start INFORMATION SHOWN

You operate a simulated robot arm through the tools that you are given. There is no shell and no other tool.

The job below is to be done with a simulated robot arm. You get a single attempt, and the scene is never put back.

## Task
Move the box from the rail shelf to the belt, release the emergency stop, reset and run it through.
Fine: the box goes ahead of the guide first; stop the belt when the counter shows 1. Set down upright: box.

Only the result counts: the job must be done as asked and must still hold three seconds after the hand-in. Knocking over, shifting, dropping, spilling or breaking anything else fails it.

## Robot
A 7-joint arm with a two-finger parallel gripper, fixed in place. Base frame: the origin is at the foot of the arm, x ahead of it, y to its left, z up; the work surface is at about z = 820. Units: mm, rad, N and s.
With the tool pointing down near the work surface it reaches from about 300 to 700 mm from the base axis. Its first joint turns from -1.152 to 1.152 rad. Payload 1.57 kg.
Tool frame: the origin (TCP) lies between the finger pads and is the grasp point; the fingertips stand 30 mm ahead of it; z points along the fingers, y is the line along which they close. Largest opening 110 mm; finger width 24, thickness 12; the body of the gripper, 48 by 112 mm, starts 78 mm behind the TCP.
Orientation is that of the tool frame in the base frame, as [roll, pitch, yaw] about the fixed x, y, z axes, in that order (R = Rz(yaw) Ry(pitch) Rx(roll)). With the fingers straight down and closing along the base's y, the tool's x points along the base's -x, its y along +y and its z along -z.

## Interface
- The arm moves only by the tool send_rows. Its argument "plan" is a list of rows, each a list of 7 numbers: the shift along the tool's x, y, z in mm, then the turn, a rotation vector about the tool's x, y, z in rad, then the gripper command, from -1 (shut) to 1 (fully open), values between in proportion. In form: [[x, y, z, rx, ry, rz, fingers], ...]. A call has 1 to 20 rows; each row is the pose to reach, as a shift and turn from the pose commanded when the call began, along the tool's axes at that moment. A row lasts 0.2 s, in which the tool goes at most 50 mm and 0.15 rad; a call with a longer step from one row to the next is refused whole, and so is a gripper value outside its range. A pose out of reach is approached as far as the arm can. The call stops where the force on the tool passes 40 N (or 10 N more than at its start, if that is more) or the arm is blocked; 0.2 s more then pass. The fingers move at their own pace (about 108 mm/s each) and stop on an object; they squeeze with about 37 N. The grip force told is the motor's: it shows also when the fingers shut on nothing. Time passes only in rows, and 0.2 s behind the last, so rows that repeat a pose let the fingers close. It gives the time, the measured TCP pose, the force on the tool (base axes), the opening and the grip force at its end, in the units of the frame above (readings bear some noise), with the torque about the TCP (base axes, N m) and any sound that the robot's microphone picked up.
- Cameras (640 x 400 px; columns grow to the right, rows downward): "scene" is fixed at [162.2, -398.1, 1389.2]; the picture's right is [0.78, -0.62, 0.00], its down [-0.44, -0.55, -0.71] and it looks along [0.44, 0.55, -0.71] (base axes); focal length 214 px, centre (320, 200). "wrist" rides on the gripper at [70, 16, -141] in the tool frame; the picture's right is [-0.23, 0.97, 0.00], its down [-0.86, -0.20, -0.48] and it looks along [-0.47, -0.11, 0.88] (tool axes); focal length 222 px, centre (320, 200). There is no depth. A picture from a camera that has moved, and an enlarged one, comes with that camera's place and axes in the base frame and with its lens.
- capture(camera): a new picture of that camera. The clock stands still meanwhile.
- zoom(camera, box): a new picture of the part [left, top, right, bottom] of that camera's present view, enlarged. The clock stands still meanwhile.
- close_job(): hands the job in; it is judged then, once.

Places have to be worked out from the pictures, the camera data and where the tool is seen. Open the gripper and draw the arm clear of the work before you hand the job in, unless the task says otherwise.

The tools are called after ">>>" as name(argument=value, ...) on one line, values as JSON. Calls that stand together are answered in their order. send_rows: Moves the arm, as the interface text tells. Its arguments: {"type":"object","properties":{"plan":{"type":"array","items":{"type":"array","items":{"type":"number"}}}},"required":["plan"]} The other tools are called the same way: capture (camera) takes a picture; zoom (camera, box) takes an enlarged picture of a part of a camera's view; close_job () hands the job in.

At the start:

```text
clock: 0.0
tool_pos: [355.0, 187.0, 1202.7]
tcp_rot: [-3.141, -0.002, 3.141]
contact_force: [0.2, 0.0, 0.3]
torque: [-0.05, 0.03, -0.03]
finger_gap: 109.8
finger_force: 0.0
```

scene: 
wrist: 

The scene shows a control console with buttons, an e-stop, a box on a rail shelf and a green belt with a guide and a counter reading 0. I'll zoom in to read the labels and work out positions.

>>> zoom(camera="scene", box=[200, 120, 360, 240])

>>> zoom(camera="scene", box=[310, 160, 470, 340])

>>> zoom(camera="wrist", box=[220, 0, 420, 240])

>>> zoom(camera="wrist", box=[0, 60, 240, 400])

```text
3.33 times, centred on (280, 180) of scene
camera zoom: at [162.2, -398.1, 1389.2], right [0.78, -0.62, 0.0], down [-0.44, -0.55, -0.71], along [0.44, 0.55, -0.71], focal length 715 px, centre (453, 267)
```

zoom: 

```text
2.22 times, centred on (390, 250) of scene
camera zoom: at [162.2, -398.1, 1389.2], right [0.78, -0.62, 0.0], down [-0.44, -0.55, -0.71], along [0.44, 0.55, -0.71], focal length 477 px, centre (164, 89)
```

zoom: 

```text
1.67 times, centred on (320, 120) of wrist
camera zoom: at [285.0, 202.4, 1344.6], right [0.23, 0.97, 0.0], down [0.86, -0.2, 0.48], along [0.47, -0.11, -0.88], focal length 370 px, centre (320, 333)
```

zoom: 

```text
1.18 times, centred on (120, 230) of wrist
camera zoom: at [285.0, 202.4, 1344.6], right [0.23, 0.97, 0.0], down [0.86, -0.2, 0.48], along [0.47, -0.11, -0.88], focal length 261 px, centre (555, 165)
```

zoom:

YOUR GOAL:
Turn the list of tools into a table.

end INFORMATION SHOWN

YOUR GOAL:
Check the data for the word "simulated" and pull out the lines that have it.

CORRECT ANSWER:
You operate a simulated robot arm through the tools that you are given. There is no shell and no other tool.
The job below is to be done with a simulated robot arm. You get a single attempt, and the scene is never put back.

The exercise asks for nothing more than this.